Portaerei USA verso coste iraniane

Che i rilasci non abbiano certo risolto lo stato delle cose lo dimostra anche il movimento della portaerei americana USS Dwight D. Eisenhower che ora si trova nelle acque del Golfo a largo delle coste iraniane e del Qatar. La portaerei ha varcato lo stretto di Hormuz domenica scorsa. Dallo scoppio della guerra in Medio Oriente lo scorso 7 ottobre, gli Stati Uniti hanno schierato due portaerei nella regione: la USS Gerald Ford, la più grande nave da guerra del mondo, che da ottobre si trova nel Mediterraneo al largo delle coste di Israele e la USS Dwight D. Eisenhower.

Guterres e Erdan, ancora polemiche

Nella Giornata Internazionale di Solidarietà con il Popolo Palestinese, che si è celebrata ieri, si commemorava il 75° anniversario dello sfollamento di massa dei palestinesi noto come “la Nakba” o “la Catastrofe”, evento che si è verificato durante la guerra arabo-israeliana del 1948. La commemorazione si è tenuta all’Onu. Il segretario generale Antonio Guterres ha detto, tra l’altro: “i palestinesi di Gaza stanno subendo una catastrofe umanitaria.
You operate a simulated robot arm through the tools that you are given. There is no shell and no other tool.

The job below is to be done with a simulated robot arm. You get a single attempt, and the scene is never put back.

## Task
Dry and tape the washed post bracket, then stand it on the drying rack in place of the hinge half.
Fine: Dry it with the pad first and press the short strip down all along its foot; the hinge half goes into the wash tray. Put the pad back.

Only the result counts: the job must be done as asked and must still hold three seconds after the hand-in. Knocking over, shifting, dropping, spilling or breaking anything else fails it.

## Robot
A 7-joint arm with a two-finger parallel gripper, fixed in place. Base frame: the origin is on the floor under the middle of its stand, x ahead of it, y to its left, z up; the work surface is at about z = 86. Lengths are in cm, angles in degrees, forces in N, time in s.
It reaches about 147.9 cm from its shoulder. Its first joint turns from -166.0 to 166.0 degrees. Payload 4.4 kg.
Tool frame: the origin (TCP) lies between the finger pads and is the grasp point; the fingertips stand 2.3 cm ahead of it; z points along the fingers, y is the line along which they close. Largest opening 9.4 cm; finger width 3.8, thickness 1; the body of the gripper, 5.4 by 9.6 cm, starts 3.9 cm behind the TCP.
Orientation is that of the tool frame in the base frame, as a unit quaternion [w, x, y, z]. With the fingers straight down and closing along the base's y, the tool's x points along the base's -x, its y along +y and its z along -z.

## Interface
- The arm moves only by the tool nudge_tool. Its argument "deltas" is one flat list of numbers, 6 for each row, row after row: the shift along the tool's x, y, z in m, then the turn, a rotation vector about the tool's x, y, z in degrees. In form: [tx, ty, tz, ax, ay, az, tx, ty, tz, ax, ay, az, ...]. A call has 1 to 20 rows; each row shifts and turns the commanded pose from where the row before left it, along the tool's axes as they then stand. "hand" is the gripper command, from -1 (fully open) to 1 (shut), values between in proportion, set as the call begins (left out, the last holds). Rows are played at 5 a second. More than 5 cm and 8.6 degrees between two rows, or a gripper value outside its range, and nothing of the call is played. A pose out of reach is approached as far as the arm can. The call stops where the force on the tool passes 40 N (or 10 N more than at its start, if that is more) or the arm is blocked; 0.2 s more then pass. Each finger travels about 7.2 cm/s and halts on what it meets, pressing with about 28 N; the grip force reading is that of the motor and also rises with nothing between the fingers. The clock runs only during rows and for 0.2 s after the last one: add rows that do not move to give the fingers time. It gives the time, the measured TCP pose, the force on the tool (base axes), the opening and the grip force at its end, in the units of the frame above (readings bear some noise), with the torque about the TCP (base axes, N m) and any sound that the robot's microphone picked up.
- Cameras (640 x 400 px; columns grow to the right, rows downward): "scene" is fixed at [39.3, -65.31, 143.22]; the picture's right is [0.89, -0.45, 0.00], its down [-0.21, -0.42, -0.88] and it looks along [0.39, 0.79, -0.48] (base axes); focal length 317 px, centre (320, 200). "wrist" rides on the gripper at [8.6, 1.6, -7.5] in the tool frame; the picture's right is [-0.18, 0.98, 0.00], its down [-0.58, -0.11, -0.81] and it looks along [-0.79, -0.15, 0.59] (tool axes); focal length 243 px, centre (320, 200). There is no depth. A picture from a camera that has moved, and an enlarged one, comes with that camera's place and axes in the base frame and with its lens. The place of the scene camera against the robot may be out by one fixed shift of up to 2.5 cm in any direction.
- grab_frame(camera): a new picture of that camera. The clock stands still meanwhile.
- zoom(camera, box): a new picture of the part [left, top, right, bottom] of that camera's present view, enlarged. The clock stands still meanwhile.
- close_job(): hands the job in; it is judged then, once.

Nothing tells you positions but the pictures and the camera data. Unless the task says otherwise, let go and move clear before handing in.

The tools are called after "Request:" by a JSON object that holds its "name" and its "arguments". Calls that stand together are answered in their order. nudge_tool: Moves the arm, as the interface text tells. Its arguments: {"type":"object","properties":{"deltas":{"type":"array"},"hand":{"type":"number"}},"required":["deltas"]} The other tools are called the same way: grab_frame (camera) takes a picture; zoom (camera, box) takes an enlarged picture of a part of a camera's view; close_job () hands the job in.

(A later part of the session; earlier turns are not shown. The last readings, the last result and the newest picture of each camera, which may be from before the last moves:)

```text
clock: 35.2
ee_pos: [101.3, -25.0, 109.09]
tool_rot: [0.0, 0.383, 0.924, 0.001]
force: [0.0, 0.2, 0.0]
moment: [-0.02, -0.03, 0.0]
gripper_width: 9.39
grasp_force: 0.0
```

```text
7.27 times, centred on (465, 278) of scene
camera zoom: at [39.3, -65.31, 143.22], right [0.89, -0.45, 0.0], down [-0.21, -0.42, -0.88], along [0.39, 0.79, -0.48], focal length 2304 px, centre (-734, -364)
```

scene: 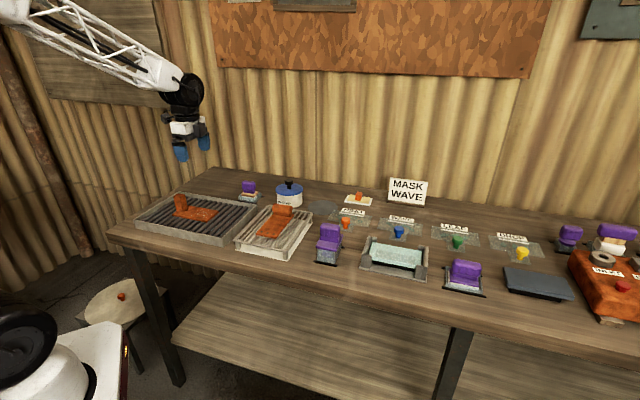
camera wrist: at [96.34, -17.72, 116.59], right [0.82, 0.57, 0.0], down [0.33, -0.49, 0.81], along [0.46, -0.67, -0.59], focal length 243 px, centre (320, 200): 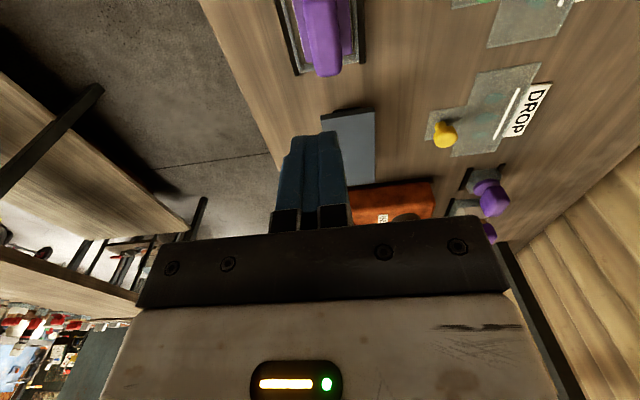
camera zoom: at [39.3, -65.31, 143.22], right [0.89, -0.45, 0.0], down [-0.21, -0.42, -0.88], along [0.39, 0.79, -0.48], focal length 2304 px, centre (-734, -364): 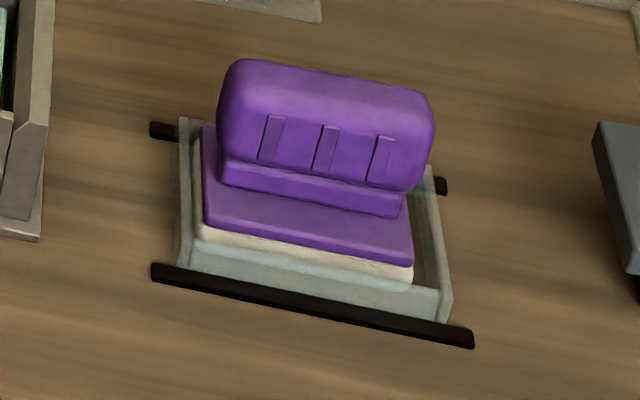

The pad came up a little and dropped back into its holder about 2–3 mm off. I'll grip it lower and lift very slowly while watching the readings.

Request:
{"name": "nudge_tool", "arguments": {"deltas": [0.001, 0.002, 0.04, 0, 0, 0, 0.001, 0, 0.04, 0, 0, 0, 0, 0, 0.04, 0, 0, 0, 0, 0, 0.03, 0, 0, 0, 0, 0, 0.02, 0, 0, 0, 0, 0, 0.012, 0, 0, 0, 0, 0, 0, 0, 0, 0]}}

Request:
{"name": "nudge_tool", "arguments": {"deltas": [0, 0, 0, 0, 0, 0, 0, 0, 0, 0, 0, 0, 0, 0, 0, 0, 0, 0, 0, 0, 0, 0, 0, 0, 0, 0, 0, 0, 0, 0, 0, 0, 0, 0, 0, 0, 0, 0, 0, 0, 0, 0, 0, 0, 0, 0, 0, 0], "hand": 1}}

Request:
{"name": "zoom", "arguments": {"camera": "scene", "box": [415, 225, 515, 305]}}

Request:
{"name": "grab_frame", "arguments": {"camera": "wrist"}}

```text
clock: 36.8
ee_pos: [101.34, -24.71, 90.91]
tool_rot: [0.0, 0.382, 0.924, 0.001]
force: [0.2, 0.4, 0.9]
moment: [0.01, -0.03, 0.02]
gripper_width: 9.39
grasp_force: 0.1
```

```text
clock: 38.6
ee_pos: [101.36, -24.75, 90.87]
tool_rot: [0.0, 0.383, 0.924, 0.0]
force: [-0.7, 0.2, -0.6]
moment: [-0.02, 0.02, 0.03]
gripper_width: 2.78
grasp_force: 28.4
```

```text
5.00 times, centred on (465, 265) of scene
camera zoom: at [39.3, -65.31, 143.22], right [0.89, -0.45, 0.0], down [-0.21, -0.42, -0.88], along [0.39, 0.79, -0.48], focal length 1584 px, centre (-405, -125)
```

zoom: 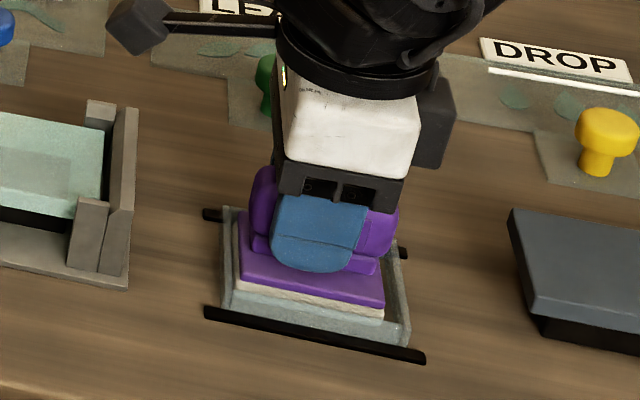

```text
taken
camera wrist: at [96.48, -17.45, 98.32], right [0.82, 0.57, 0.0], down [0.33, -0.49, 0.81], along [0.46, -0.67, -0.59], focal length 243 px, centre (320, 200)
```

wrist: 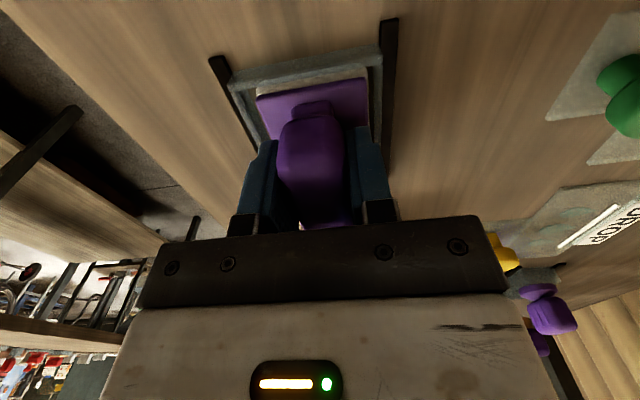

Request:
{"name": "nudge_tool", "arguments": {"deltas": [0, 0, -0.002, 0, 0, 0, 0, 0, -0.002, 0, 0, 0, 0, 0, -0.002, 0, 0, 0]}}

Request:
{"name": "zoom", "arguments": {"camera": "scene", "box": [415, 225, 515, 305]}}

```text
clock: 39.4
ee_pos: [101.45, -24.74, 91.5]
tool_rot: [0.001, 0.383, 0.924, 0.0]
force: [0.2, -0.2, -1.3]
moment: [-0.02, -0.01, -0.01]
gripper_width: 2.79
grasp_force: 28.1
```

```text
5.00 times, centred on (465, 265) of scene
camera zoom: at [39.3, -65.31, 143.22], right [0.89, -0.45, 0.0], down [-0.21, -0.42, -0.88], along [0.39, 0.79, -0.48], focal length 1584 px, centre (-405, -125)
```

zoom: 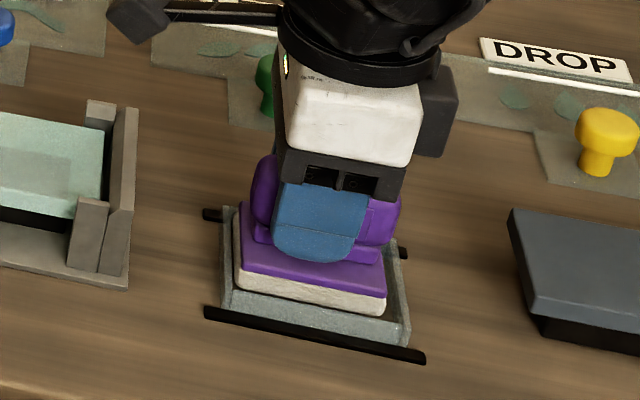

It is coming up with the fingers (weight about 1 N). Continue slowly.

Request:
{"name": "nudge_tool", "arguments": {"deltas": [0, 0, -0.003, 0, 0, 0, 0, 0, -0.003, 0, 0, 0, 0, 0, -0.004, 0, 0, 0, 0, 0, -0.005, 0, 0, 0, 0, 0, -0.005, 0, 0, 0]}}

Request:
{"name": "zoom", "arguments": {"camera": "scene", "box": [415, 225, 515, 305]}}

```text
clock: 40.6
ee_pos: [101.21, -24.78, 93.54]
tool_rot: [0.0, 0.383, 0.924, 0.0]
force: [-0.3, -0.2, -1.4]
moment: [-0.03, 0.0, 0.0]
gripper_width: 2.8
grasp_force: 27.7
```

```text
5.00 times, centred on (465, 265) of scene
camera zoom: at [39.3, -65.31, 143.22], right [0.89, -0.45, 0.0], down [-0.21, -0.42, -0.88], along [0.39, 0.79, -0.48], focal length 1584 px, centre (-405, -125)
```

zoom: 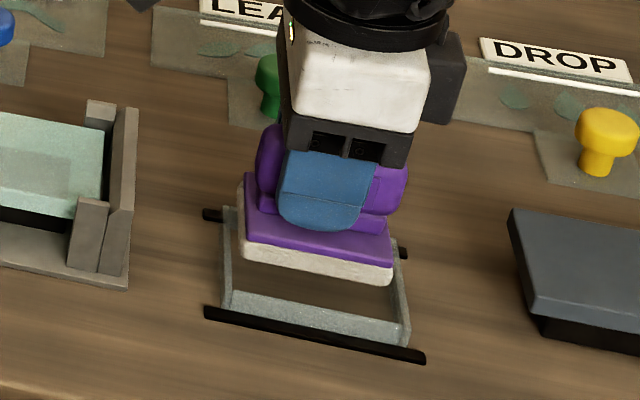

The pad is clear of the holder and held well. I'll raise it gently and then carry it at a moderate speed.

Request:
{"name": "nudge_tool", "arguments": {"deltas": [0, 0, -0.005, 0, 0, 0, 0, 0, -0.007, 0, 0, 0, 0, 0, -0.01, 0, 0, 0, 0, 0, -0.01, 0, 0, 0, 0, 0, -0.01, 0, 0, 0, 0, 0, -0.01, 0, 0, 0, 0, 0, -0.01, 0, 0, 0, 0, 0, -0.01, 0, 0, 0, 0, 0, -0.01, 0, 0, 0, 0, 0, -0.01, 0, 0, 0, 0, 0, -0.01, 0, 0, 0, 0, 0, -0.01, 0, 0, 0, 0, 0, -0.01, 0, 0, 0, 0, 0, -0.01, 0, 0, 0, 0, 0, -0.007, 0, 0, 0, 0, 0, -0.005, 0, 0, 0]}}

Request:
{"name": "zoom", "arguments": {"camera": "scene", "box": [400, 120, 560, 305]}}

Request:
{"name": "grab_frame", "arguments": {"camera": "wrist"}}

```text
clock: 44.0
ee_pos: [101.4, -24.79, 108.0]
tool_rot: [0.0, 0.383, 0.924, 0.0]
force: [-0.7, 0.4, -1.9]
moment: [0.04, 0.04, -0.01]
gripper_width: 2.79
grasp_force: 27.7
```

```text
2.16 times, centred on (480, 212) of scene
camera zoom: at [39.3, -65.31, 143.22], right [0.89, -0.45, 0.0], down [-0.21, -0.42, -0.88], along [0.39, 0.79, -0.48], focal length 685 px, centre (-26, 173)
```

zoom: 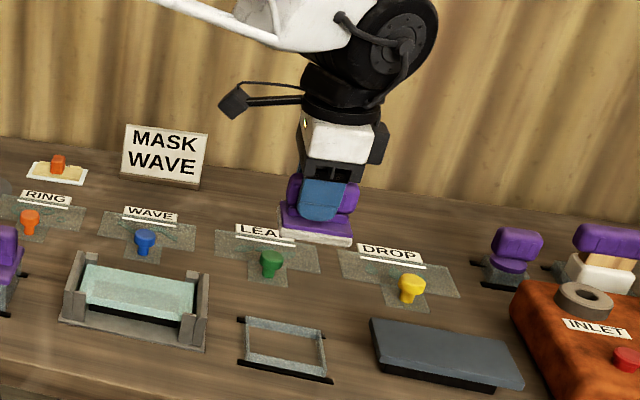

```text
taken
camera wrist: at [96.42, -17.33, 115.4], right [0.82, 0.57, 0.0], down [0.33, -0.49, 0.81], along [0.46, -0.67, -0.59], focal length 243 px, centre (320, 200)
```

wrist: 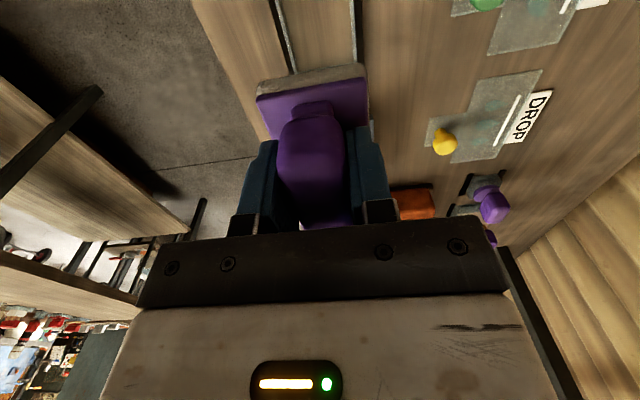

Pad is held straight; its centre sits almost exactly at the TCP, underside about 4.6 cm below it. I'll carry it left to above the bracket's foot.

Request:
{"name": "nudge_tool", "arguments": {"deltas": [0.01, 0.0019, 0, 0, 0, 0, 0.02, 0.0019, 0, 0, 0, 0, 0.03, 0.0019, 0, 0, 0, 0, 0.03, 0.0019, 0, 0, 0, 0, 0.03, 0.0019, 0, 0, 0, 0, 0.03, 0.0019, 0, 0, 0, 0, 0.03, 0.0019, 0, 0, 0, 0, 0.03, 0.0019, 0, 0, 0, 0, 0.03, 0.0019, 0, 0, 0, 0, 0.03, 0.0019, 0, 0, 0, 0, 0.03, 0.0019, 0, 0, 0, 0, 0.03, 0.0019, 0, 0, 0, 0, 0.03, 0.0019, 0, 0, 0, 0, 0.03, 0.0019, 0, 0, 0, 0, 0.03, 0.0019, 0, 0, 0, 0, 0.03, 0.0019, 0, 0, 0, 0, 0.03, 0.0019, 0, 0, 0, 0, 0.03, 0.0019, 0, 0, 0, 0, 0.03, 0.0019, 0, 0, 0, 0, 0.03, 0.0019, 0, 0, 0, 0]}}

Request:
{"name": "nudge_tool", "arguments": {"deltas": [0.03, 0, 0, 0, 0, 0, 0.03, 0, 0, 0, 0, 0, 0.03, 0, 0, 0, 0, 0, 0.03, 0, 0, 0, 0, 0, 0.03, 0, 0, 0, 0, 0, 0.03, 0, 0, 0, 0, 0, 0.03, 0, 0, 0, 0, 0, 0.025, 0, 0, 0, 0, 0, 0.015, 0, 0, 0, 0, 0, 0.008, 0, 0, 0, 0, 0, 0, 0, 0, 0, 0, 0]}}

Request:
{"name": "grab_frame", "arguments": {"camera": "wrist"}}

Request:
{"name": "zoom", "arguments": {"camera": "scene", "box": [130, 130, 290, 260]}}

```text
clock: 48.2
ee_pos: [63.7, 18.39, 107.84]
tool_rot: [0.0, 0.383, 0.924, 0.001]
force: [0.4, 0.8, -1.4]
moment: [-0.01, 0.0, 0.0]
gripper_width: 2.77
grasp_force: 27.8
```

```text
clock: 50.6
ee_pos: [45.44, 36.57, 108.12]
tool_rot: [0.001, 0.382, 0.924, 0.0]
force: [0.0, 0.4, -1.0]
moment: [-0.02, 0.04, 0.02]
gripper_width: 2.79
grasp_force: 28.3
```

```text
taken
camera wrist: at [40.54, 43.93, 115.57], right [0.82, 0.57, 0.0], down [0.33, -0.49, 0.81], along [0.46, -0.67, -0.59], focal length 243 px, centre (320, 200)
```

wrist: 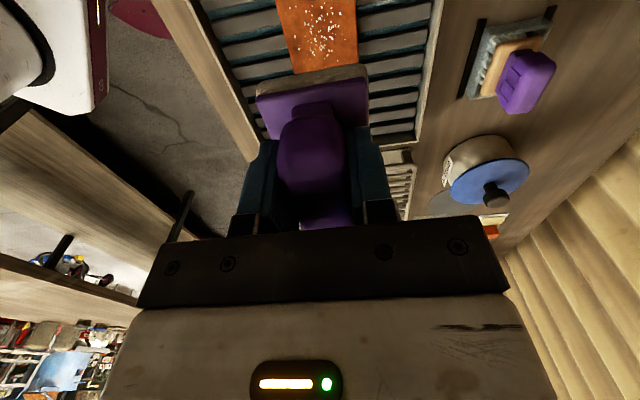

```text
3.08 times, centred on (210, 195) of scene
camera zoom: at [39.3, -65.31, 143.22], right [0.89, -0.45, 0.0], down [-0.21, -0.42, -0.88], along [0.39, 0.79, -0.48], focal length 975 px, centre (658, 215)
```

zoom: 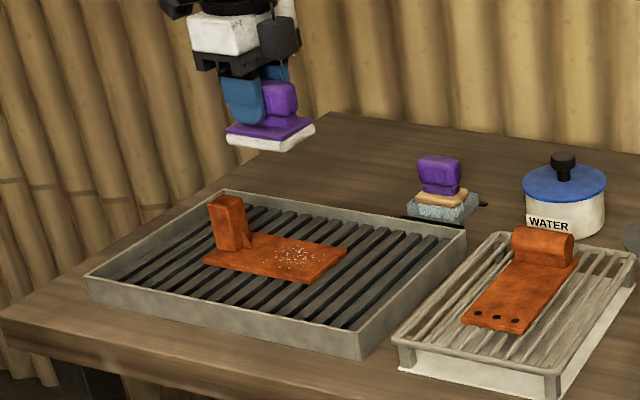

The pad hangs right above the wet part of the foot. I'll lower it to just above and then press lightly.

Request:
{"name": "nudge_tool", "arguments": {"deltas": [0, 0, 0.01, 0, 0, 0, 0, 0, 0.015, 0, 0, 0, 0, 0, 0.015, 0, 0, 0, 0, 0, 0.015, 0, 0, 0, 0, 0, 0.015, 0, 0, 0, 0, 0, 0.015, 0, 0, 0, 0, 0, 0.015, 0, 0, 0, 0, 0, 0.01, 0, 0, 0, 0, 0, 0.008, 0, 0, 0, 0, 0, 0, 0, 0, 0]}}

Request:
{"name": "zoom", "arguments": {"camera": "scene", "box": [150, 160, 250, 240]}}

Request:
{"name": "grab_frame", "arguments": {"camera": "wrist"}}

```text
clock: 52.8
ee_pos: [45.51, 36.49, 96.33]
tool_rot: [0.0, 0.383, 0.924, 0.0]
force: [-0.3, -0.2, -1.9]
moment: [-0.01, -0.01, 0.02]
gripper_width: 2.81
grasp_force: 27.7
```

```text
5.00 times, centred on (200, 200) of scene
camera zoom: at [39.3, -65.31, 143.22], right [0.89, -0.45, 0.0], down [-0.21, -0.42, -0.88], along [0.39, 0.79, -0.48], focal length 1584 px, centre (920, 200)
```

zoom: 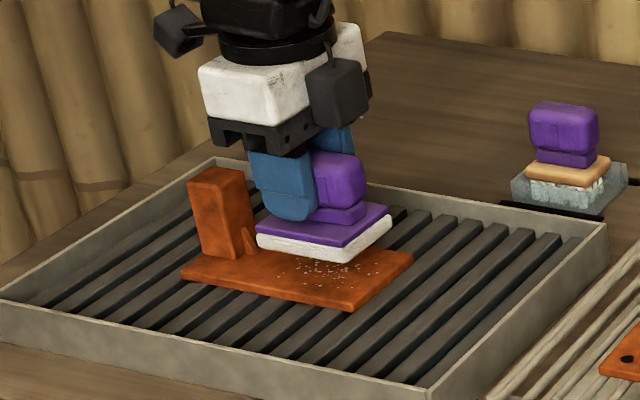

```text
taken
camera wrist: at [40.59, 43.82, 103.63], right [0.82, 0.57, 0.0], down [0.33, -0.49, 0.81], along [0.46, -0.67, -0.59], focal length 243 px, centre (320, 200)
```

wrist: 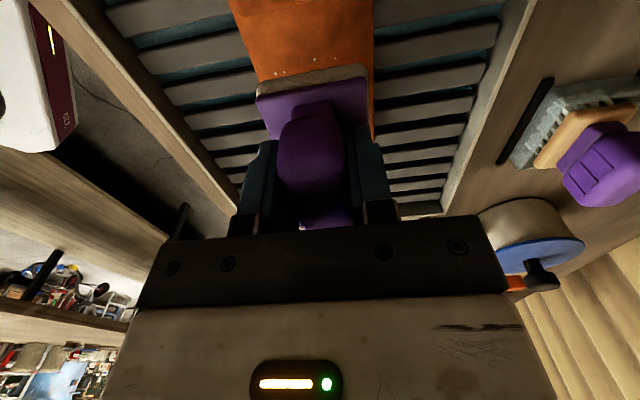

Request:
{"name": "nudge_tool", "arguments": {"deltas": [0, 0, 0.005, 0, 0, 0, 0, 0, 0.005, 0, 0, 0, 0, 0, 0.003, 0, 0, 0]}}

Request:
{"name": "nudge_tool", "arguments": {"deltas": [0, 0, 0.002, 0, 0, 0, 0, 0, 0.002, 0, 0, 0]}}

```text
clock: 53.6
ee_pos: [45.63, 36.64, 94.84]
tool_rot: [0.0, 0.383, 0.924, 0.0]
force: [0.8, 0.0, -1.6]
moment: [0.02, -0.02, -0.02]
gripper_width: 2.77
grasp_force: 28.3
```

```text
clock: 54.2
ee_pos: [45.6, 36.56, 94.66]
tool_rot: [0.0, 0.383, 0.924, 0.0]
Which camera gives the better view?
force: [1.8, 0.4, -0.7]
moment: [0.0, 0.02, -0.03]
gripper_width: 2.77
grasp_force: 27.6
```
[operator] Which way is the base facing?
Quasi 1,7 milioni di persone sono state costrette a fuggire dalle loro case, ma senza un posto sicuro dove andare. Allo stesso tempo, nella Cisgiordania occupata, compresa Gerusalemme Est, la situazione rischia di aggravarsi.” Guterres ha rimarcato di aver anche condannato “inequivocabilmente gli attentati terroristici perpetrati da Hamas, contro Israele,il 7 ottobre” e ha chiesto che si indaghi “con rigore” sui “numerosi casi di violenza sessuale durante gli attacchi” di Hamas. Mentre l’ambasciatore israeliano all’Onu, Gilad Erdan, ha ribattuto che è “scioccante la mancata condanna di Hamas del Consiglio di Sicurezza” e che dietro Hamas, con finanziamenti, armi e addestramenti, c’era e c’è l’Iran. In quella occasione, ha detto l’ambasciatore, è stato ucciso il maggior numero di ebrei in un solo giorno dall’Olocausto “eppure, incredibilmente, eccoci qui due mesi dopo, e i crimini selvaggi di Hamas non sono ancora stati condannati dal Consiglio di Sicurezza o da qualsiasi altro organismo delle Nazioni Unite.”

Tajani: serve mutuo riconoscimento

Il ministro e vicepremier italiano, Antonio Tajani, a margine dell’incontro tra ministri degli Esteri Nato ha dichiarato che “non è favorevole al riconoscimento unilaterale della Palestina. Riteniamo, invece, che debba trovarsi un accordo con Israele e con gli altri Paesi perché se si vuole la pace serve il mutuo riconoscimento da parte di Israele della Palestina e da parte della Palestina di Israele.” “Hamas deve essere sconfitta” – ha aggiunto Tajani – “e siamo anche pronti, qualora dovesse servire, ad iniziative delle Nazioni unite nella Striscia di Gaza. Invitiamo l’Iran ad abbassare i toni e Hezbollah a non continuare con attacchi che partono dal Libano verso il territorio di Israele.” Mentre l’ex Presidente del Consiglio, Mario Draghi, in una occasione pubblica, ha dichiarato che “l’Europa dovrà fare qualcosa di più, anzi molto di più” nel conflitto in Medio Oriente “anziché mettere solo denaro.”